Showing posts with label morbid. Show all posts
Showing posts with label morbid. Show all posts

Thursday, October 24, 2013

unfinished stuff

I really have been working.  Life has been trying to get me so as always, I'm drawing/painting my way out of the hole.  Lost a few weeks along the way, but that's to be expected.  So.




All of these are in-progress, btw.  Top is a a straight copy of a pulp cover for practice (and to decipher that style of painting), then a bit for some fake advertising, then yet another Monster Women piece.

Thursday, November 18, 2010

Sketchbookin' 2


That's right, it's another mummy. And an octopus. For someone who loves the work of HPL as much as I do, it's rather ironic that I find tentacles extremely difficult to draw. But mummies - mummies are easy. I tried to split the difference by drawing from a photo of a dead, formaldehyde-preserved octopus. Meh, coulda been worse.

Thursday, August 6, 2009

1 done(?), 1 started

Finished (sort of) the one, started on another. Found this rad old photo of a very odd collection of people. Made me think of some top-secret 1920's adventurers' society. Complete with mad scientist, resourceful socialite, and brawny manservant. Awesome.

Jesus, I'm nerdy.

Sunday, July 26, 2009

I love old photos

Specifically, old crime scene photos. I'm talking 1920's & '30s. I'm not sure what it is, but old b&w has always held a fascination for me. When that fascination is then paired with a love of the morbid, well, game over.

I've wanted to draw/paint something from an old crime scene shot for years. Just came across a great one recently and dove in. All done digital, still have no real idea what I'm doing with the tablet, so it's all over the place. That's what experimentation's all about I suppose. Putzing about until things start to fall into place.

So the top shot is the whole piece in-progress - tons of layers, scribbling, etc. 2nd shot is detail of the figures, and 3rd shot is detail without the base colors - I have long been obsessed with focus points of an illo being very clearly defined but the background/surroundings much more loosely marked.
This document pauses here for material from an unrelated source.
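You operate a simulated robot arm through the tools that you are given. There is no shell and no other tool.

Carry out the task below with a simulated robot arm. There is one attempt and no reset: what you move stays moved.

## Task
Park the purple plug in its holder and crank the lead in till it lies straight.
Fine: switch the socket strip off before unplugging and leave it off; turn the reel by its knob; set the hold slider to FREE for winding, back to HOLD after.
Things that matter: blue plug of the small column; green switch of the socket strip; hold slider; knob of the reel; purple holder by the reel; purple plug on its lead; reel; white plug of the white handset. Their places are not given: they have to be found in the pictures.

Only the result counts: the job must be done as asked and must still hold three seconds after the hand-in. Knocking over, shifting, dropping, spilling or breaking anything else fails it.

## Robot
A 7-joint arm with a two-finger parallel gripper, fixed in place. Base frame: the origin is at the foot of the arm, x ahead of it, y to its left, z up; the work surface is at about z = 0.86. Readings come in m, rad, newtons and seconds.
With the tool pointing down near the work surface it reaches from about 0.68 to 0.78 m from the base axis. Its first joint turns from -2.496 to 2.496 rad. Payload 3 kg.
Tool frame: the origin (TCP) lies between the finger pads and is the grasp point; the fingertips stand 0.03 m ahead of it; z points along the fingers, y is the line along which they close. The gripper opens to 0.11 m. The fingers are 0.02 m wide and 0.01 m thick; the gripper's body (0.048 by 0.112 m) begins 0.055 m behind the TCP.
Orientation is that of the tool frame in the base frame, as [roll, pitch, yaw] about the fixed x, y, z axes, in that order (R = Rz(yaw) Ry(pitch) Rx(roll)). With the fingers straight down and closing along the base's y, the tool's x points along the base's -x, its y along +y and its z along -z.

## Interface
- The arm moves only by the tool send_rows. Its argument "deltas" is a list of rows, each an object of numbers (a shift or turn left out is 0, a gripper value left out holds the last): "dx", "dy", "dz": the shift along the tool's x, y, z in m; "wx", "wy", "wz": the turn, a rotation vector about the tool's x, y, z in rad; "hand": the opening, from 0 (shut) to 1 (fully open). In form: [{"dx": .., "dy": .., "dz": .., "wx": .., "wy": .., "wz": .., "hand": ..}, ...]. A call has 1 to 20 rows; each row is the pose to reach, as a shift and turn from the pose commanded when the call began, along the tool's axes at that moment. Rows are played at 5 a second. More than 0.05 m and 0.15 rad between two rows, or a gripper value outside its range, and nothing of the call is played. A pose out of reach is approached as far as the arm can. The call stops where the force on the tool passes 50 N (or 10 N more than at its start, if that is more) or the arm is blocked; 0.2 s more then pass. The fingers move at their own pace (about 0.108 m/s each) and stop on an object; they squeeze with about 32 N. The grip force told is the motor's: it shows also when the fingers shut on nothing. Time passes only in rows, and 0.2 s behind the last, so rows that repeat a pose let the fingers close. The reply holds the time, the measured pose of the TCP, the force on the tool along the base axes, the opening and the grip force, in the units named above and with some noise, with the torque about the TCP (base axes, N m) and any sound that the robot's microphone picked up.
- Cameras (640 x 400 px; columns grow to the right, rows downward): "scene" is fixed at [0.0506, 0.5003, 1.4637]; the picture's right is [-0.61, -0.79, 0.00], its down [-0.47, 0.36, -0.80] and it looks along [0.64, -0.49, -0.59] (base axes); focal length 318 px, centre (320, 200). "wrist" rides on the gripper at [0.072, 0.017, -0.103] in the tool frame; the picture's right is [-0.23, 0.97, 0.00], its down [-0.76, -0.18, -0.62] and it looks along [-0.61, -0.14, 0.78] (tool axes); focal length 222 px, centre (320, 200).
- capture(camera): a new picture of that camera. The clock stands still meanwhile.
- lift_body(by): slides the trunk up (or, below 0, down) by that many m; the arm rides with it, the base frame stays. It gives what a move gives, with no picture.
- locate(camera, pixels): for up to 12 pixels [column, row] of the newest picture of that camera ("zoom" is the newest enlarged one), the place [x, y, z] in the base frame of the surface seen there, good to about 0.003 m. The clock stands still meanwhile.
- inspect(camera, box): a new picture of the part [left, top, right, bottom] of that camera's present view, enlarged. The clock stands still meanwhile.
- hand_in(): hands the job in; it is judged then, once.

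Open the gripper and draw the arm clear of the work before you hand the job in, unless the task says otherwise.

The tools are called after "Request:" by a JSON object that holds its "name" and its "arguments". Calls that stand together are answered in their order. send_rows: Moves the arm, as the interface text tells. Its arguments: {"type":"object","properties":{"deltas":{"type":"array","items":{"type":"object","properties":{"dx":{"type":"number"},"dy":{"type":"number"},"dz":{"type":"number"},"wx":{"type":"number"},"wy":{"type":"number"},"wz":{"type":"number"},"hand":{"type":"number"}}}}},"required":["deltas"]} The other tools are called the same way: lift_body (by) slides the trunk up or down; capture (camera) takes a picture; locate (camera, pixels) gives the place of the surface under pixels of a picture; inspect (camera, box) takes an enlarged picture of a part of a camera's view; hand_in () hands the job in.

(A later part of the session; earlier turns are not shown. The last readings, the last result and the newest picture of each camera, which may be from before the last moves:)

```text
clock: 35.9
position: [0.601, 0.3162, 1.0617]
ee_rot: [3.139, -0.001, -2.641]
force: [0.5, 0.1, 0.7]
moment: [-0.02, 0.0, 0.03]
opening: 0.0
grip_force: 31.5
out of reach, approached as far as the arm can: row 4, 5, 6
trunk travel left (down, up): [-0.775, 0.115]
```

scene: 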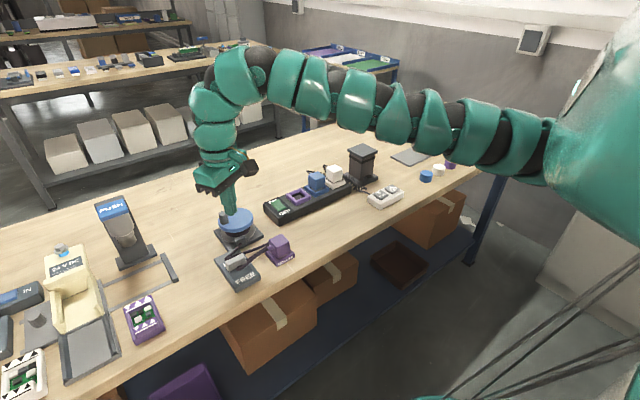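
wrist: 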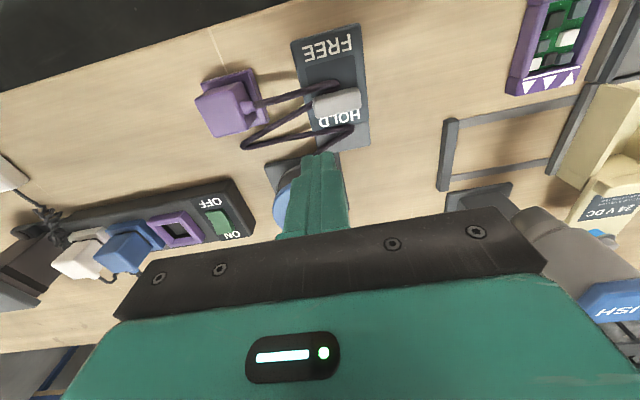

Still trying to find some kind of balance that makes me happy.

Friday, May 29, 2009

Warning!: Obviously Fake Severed Heads

I made two severed heads (and a miscellaneous hand)for Gamut Theatre's production of Titus Andronicus a couple years ago. Massively stressful (I was working with materials and techniques that I had read about but never actually used before).

The basic method was taking lifecasts of the actors' faces, building up the back of the head & the ears with clay, making a two-part Ultracal mold of the complete head, pouring in casting latex, letting the latex cure a bit, then filling the hollow casting with an expanding foam before pulling the cast heads out of the mold.

All this made more hilarious by a truly terrible application of (almost) blood-colored paint, and the fact that the expanding foam that was used was really squishy and flexible after curing. In essence, Nerf-Heads.

But I will say this: seen from a darkened stage, they were creepy. And recognizable as the characters. Good times!